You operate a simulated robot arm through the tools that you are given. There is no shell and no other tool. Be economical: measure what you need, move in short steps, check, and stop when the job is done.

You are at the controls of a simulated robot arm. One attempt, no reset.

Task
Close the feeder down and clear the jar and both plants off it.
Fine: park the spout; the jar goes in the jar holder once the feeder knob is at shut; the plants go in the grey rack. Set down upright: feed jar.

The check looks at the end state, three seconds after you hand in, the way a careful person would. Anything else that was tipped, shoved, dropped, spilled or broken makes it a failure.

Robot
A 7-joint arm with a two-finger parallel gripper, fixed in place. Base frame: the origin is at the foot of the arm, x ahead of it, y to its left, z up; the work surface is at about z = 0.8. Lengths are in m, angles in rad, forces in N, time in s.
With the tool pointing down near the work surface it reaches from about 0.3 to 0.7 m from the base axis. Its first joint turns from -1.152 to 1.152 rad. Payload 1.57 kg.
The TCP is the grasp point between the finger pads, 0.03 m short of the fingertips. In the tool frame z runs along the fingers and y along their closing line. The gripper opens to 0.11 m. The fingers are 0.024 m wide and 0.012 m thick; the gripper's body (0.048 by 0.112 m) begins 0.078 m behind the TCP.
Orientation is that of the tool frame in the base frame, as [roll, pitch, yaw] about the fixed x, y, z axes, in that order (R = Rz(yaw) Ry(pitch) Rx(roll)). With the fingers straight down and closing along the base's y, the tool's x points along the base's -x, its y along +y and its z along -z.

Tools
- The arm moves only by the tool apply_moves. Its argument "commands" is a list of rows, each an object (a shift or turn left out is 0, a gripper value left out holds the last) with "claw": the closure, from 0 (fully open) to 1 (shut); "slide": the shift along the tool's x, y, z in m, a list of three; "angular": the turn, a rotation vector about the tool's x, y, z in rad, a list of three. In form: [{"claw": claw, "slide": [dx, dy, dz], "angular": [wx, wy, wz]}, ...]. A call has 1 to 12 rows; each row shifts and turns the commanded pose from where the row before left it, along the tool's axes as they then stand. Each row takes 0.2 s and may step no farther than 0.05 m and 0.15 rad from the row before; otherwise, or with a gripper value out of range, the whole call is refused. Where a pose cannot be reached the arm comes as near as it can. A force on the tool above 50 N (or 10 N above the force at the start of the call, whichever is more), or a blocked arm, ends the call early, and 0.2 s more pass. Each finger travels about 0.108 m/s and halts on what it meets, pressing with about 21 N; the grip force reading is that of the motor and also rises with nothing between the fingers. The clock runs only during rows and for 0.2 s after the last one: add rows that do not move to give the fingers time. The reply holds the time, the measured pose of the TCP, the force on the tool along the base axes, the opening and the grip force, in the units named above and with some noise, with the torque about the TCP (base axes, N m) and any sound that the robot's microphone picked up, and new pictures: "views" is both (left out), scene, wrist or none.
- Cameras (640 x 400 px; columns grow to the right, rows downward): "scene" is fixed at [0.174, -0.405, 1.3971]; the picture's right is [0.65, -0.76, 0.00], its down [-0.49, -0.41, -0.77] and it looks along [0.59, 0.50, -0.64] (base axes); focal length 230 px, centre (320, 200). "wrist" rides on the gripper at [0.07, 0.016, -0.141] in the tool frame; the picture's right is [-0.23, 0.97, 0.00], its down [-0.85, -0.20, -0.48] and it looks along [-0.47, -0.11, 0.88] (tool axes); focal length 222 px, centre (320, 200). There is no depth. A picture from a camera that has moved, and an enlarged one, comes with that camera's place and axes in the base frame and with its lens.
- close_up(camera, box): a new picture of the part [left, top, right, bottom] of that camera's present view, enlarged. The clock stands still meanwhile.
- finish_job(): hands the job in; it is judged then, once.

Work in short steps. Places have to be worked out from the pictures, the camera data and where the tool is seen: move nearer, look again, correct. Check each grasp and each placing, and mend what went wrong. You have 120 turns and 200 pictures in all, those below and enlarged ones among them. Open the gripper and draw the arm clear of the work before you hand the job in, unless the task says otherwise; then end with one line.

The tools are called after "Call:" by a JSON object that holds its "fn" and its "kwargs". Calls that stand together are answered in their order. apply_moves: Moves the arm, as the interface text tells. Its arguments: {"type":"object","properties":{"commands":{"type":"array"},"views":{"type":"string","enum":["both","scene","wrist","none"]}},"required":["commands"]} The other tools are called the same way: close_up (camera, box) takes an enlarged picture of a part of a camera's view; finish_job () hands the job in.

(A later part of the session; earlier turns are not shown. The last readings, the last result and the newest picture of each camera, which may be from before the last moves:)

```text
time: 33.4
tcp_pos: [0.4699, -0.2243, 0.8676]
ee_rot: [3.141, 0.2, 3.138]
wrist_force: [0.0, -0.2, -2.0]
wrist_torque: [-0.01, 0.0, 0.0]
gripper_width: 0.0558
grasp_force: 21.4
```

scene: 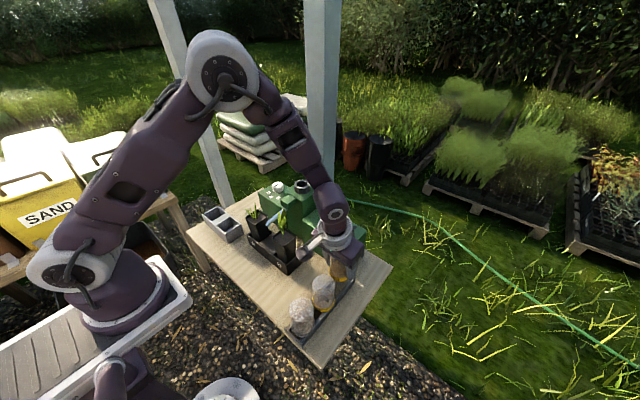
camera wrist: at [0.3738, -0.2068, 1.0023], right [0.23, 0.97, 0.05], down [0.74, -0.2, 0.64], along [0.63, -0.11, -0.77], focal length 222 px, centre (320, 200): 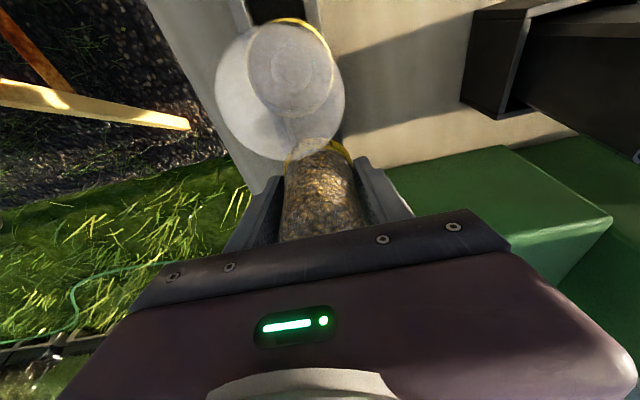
────
Write out a verbatim copy of the data, beginning with its first line and ending with the line that contains "Fine: park the". Each line that is not empty gets a number of its own, and empty lines are dropped.

__Solution to the problem__:
1. You operate a simulated robot arm through the tools that you are given. There is no shell and no other tool. Be economical: measure what you need, move in short steps, check, and stop when the job is done.
2. You are at the controls of a simulated robot arm. One attempt, no reset.
3. Task
4. Close the feeder down and clear the jar and both plants off it.
5. Fine: park the spout; the jar goes in the jar holder once the feeder knob is at shut; the plants go in the grey rack. Set down upright: feed jar.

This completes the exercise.